Open alephreish opened 8 years ago

alephreish commented 8 years ago

Imagine we have a rooted tree (1,(2,3),(4,5));. There doesn't seem to be a way to specify that this is a rooted tree, since the multifurcation at the root is interpreted by the newick utils as an indication of unrootedness.

[A contrastive example is when a tree of the form (1,((2,3),(4,5))); is to be treated as unrooted.]

It would be very helpful to have an extra argument for the tools: a switch, whether a tree is to be explicitly considered as rooted or unrooted.

josephwb commented 8 years ago

As far as I can see, all programs would treat the tree (1,(2,3),(4,5)); as unrooted, so it is a general problem. Maybe add an addition (fake) outgroup? And I do not know how the tree (1,((2,3),(4,5))); could be interpreted as unrooted (which would be the first tree (1,(2,3),(4,5));).

alephreish commented 8 years ago

According to the format specification rootedness is not explicitly coded in the newick notation (actually Felsenstein's first example on that page is a rooted tree with a multifuctation at the root). That means that it is impossible to tell if a tree is rooted or not solely based on newick. The guessing trick works very well most of the time, but for root-sensitive applications one needs an extra flag for the parser.

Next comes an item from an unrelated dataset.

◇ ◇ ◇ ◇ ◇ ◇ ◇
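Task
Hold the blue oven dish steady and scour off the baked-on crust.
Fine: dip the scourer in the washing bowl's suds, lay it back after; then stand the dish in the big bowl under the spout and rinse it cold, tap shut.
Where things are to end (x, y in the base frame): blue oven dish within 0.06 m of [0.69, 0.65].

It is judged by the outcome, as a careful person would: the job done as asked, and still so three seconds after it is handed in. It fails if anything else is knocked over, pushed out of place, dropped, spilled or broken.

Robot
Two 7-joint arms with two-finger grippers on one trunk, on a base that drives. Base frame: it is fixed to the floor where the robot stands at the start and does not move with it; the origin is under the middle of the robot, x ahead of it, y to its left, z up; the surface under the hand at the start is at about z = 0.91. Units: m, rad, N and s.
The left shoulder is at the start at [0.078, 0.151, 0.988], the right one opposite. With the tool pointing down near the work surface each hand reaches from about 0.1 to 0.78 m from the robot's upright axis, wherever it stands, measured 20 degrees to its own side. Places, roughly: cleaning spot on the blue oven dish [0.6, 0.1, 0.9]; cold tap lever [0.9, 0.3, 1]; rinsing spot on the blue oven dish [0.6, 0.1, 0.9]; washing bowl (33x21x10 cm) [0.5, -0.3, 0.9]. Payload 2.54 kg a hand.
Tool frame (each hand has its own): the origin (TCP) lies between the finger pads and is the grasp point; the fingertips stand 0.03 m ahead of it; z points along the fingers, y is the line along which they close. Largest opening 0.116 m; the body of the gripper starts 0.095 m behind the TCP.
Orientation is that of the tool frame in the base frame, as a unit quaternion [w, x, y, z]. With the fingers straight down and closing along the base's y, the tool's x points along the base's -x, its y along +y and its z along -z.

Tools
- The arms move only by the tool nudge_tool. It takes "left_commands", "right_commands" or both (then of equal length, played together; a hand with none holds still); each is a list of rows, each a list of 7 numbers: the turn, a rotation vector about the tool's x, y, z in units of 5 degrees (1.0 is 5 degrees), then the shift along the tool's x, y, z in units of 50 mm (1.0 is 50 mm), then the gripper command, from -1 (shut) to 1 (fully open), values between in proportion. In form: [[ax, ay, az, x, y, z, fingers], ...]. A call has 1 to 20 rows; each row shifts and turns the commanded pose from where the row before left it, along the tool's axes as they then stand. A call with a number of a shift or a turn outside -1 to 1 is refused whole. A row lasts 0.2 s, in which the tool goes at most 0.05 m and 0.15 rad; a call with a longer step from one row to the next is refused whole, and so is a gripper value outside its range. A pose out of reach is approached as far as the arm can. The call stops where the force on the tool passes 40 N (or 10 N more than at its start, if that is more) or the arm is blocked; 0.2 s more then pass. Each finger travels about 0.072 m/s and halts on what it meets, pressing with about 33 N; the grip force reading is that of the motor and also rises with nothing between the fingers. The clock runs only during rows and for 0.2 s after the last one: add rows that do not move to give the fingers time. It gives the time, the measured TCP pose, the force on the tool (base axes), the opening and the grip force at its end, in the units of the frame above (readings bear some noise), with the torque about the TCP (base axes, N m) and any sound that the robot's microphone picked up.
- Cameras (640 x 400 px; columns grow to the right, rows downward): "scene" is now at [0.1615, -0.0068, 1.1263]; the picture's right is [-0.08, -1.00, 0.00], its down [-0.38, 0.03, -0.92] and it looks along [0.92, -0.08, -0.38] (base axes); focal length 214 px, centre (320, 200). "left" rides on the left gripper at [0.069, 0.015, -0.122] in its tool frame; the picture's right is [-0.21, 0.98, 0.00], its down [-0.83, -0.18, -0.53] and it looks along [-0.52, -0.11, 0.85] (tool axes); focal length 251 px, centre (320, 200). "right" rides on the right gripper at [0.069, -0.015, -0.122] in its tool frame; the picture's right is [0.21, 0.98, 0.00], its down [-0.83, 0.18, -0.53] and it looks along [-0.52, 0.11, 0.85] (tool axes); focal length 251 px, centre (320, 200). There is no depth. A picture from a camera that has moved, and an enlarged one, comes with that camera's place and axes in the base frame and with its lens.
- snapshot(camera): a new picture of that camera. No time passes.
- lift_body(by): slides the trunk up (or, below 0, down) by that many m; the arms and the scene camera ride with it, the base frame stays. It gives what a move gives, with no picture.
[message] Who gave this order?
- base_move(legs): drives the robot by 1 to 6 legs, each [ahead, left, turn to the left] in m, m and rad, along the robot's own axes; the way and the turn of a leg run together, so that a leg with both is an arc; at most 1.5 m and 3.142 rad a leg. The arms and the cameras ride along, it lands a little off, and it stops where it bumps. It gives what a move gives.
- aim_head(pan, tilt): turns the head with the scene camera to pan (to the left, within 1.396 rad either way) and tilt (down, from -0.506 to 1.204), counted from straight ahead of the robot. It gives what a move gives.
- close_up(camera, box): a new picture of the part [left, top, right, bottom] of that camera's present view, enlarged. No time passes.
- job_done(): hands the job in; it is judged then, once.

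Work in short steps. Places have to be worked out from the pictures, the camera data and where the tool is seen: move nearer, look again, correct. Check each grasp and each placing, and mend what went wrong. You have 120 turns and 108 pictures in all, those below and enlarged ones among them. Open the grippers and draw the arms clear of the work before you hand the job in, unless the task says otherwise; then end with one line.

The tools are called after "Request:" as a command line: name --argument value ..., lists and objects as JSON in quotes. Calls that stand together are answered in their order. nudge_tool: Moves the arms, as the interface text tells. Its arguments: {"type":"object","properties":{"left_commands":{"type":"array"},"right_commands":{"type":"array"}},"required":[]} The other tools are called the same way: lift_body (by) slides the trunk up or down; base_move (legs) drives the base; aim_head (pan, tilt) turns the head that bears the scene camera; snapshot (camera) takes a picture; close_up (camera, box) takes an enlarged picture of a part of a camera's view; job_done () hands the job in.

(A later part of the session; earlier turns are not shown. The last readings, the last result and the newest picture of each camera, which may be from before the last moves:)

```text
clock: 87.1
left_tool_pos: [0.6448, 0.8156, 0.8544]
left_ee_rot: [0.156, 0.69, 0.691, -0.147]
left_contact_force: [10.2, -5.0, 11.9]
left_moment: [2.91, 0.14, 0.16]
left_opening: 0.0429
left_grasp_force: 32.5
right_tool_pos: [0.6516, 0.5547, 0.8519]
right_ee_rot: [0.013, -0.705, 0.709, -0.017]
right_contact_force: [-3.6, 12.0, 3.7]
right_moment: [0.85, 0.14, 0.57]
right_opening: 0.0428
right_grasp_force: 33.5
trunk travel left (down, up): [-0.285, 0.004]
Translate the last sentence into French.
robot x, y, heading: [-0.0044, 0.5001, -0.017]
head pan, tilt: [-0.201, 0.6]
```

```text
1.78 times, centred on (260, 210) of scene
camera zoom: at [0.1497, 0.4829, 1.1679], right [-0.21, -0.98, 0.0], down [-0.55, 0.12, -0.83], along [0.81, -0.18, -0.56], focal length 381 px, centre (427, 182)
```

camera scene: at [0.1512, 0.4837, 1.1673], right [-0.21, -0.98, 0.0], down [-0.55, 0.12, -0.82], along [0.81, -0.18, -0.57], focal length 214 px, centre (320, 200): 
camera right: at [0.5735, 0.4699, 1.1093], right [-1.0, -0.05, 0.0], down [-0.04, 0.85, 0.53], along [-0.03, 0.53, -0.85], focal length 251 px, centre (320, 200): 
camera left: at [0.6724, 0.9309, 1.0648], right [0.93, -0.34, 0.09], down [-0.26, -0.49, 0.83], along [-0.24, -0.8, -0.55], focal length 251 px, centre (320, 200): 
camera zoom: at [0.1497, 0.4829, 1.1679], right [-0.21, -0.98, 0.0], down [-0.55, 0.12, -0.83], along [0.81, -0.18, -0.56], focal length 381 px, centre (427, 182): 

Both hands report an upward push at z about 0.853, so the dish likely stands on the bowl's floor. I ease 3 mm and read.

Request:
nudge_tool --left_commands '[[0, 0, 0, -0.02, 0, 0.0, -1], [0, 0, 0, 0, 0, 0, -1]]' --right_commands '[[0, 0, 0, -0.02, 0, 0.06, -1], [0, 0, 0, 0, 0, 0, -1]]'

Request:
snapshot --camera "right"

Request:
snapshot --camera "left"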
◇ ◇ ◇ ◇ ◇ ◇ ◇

The tree (1,((2,3),(4,5))); is unrooted if we know it is unrooted or want to treat it as such. [One particularly common scenario is when the program which generated the tree by default outputs trees "rooted" on the first taxon, which is e.g. the case with the phylip package.]

While for the cases like (1,((2,3),(4,5))); one can just do nw_reroot -d, there is no such workaround for (1,(2,3),(4,5));-like trees.

alephreish commented 8 years ago

As you probably know, in the nexus tree format (built on top of newick) this problem is solved exactly by using a flag (R/U).